Your game seems to suit US courses. Is it tempting to join the PGA Tour?
Tempting, but not that tempting. If you’re going to do it you get into the top 50 and play the WGCs and the Majors. Then perhaps play five or six other events. That’s all I’d do as I wouldn’t want to base myself over there. Not now or ever. Europe is getting stronger all the time – we have the world’s top three – there’s no reason to move.

Do you aim to be in the top 50 by the end of the year?
I’d love to do that. First and foremost it would make my schedule a lot easier and would also get me into the Majors. If it happens, it’s great but if it doesn’t, it doesn’t, I’ll just keep working hard and see where I get to. The ultimate goal is No 1. 
What is holding you back?
My putting. It’s been my weakness for a year or two now and it’s what I’m working on improving. I just need to keep plugging away.

Your power is your biggest asset, isn’t it…
Yes. I just try get the ball down there as far as I can. Luckily I’m not as bad accuracy-wise as some of the longer hitters so it’s one of my strengths. I work hard in the gym to keep it going a long way. 

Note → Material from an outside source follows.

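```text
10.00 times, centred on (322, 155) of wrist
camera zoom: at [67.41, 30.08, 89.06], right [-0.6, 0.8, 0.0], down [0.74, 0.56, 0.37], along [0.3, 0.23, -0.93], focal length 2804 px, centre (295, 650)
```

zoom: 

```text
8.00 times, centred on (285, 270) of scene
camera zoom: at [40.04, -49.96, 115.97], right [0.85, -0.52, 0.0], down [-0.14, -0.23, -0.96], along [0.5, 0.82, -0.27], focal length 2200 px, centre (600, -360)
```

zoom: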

Your dad is a vicar. How has that affected your personality?
Well I’ve always been a naturally giddy and excitable lad and I’m really enthusiastic about what I do. I’ve been brought up really well and the religious side has had a positive effect. I am religious but I don’t really go [to church] as I am travelling most weeks.
Having three brothers has meant you always want to win too!

Is the party lifestyle tempting?
No. As a professional you need to realise what you want from the game and, as good as a lifestyle as it is, you’re still working and you don’t turn up to work drunk. I enjoy myself on time off but it’s strictly hard work in the season.
 
Did you enjoy the Walker Cup?
The Walker Cup is just a token at the end of an amateur career in my eyes, although a very good one, and it doesn’t really help develop you. The EGU, however, played a massive part. They are excellent. I’ve been with my coach Graham since I was 15 and we have a fantastic relationship.